El Ejército español

Uno se pone a mirar alrededor en busca de un tema alegre, risueño, positivo que llevarse a las cuartillas, aunque solo sea por variar, pero no encuentra más que ceños, ruinas, desolación por todas partes. De ser poeta, que no lo soy ni de lejos, escribiría otra epístola a Fabio, aunque no tan moral como la de Rodrigo Caro. La economía, pese a los primeros indicios de recuperación, tiene todavía un largo camino por recorrer hasta alcanzarla, y como no sigamos esforzándonos, nos quedaremos donde estamos o peor. La cultura es una jungla en la disputa de subvenciones. La educación, una fábrica de parados. La ciencia, una fuga de cerebros. La justicia, un mar encrespado donde bracean algunos jueces que solo quieren ser jueces y no una finca de la política. En cuanto a esta, ¡Dios mío! Estamos ante un inmenso pesebre donde las nuevas generaciones aprenden que el que se mueve no sale en la foto ni en ningún sitio, el inmovilismo es total y los errores no hacen más que agigantarse.

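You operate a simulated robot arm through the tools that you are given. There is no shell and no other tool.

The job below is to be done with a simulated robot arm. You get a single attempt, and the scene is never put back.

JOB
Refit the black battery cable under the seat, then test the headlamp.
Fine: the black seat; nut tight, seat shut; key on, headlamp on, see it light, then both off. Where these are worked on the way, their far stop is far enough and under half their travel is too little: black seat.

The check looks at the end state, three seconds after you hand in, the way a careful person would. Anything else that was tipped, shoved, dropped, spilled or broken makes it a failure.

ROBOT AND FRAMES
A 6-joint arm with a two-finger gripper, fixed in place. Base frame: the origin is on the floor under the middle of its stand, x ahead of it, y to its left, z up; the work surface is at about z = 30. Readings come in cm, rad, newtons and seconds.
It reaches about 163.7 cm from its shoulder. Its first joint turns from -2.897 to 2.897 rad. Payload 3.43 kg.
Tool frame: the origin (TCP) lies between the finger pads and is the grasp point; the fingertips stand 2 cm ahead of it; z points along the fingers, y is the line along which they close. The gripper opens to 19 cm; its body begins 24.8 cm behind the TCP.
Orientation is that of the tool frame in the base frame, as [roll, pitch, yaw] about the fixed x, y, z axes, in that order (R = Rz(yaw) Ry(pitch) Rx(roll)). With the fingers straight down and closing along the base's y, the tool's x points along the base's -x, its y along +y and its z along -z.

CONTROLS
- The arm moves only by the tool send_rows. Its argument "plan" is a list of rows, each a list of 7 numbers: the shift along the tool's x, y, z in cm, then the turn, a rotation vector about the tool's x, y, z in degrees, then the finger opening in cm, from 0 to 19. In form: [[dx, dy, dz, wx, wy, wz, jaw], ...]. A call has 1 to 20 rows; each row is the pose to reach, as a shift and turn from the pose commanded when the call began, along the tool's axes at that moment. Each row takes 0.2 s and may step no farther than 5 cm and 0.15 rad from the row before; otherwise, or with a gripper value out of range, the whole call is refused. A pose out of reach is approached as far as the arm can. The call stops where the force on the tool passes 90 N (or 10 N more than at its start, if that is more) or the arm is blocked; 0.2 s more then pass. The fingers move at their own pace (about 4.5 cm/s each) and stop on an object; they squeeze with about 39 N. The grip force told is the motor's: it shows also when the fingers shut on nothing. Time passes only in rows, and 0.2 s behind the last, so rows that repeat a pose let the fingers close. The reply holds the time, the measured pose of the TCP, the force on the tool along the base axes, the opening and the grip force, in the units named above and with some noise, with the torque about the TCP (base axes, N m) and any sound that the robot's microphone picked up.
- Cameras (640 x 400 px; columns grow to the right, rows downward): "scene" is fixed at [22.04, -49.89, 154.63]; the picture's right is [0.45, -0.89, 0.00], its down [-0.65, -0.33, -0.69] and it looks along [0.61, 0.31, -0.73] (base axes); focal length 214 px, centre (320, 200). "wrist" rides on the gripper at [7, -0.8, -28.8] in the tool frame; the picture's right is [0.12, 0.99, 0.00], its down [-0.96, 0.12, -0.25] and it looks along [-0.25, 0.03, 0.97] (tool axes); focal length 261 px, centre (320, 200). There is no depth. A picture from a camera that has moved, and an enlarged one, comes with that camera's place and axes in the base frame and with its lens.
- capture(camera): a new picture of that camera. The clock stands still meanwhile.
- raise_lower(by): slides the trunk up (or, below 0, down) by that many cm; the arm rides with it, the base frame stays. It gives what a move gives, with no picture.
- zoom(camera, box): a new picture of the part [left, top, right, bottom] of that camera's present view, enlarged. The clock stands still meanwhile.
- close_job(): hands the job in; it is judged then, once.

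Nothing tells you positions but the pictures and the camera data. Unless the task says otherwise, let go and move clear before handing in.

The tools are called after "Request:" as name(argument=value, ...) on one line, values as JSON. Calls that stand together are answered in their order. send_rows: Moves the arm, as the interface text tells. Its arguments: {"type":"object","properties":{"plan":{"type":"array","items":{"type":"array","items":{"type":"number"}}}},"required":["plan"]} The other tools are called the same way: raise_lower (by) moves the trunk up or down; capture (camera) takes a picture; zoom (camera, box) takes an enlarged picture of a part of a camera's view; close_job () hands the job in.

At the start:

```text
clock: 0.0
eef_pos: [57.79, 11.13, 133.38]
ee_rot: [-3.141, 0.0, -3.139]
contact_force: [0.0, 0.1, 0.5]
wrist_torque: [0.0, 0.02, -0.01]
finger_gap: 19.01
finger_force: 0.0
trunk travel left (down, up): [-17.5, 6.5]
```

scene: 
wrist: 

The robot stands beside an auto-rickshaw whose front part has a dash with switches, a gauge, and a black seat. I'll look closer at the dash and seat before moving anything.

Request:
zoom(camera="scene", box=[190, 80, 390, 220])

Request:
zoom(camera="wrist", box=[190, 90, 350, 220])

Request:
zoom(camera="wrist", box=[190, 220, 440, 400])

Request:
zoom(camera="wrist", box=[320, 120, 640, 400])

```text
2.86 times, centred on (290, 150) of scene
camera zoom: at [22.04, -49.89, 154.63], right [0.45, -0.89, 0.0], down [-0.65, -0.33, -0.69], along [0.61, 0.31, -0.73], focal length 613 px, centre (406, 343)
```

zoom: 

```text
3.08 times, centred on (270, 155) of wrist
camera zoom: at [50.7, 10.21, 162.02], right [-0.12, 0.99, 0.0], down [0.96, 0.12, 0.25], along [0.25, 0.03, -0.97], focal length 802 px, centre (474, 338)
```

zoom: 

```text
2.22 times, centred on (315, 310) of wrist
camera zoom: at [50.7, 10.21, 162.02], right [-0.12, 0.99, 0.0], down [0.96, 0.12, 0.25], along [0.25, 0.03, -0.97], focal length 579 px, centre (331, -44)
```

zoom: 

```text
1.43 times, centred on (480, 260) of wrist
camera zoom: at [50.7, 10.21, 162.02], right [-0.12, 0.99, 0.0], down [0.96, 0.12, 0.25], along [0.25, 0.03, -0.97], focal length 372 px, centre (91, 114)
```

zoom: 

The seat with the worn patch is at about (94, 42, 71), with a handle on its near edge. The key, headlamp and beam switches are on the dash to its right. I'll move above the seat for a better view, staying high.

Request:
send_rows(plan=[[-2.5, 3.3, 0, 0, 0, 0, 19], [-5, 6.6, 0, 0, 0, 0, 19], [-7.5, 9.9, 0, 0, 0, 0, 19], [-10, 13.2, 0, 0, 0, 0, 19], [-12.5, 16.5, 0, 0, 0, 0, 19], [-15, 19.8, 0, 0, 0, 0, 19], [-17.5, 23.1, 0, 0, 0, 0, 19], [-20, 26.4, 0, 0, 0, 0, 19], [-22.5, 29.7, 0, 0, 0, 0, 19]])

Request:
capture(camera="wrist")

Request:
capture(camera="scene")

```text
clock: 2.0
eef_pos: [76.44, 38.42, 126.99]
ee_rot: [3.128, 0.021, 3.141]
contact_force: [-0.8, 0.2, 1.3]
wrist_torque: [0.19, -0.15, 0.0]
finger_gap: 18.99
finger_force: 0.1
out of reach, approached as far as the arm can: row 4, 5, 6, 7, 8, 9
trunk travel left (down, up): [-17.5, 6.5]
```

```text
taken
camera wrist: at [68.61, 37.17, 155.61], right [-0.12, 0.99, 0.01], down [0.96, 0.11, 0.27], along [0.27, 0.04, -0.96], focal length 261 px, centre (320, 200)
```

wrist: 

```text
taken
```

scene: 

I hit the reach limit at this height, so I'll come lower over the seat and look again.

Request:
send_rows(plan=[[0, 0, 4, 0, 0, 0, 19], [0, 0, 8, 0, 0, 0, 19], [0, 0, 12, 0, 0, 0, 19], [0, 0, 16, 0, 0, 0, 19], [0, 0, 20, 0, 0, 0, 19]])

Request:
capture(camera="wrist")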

Estoy, naturalmente, exagerando, lo reconozco. Pero salga a la calle y pregunte al primero que encuentre sobre la situación, y comprobará que su respuesta no se diferencia mucho de lo que antecede, no importa su condición social ni el partido al que vote. Así, ¿cómo vamos a hacer un país, cómo vamos a salir de la crisis?

En este panorama desolador, solo encuentro un oasis, un motivo para la sonrisa: el Ejército. El Ejército español es el único estamento que ha crecido en estima de una manera lenta pero ininterrumpida en los últimos años. Si nos ponemos a mirar de cerca, con buenas razones, todo indica que es el único que se ha puesto al día, el único que ha hecho realmente la Transición, el único que puede equipararse a sus equivalentes en las democracias más desarrolladas. Todo él, sin distinción de Armas ni de rangos, de destinos ni procedencias. Y lo ha hecho, además, silenciosa, pacientemente, sin alardes, con modestia incluso, lo que resulta sorprendente dado nuestro carácter. Aquel Ejército vencedor de la Guerra Civil es hoy un Ejército que asume su puesto en la sociedad civil con disciplina castrense y naturalidad exquisita, como puede comprobar cualquiera que lo observe con ojos desapasionados. Aparte de haberse profesionalizado hasta equipararse a las fuerzas armadas de nuestros aliados más importantes, como estos reconocen y ellos demuestran en las misiones exteriores que se le han encomendado.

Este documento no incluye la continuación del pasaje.